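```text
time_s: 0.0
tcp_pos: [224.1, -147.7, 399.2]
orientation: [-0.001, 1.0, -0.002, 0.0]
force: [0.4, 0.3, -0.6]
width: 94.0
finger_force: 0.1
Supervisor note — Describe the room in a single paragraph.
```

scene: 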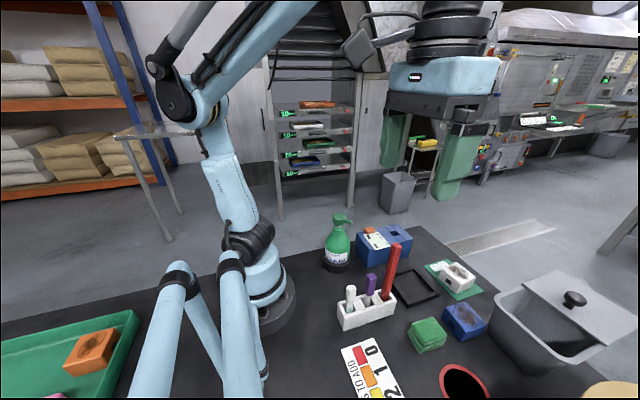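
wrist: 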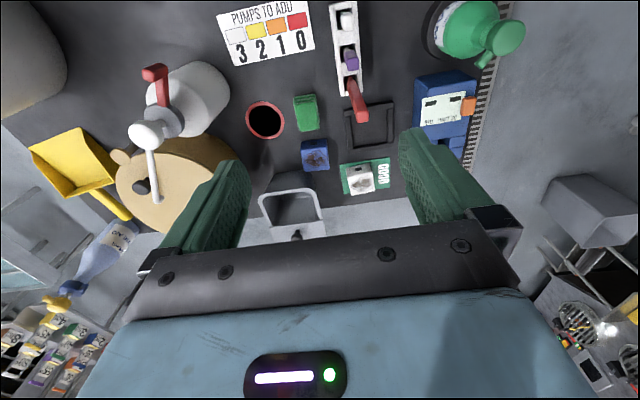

Exercise prompt -
Make an exact copy of all the material, but keep the pictures out of it. The answer is a JSON array that holds each line as a string and skips blank lines.

Expected output -
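[
  "```text",
  "time_s: 0.0",
  "tcp_pos: [224.1, -147.7, 399.2]",
  "orientation: [-0.001, 1.0, -0.002, 0.0]",
  "force: [0.4, 0.3, -0.6]",
  "width: 94.0",
  "finger_force: 0.1",
  "Supervisor note — Describe the room in a single paragraph.",
  "```",
  "scene: ",
  "wrist: "
]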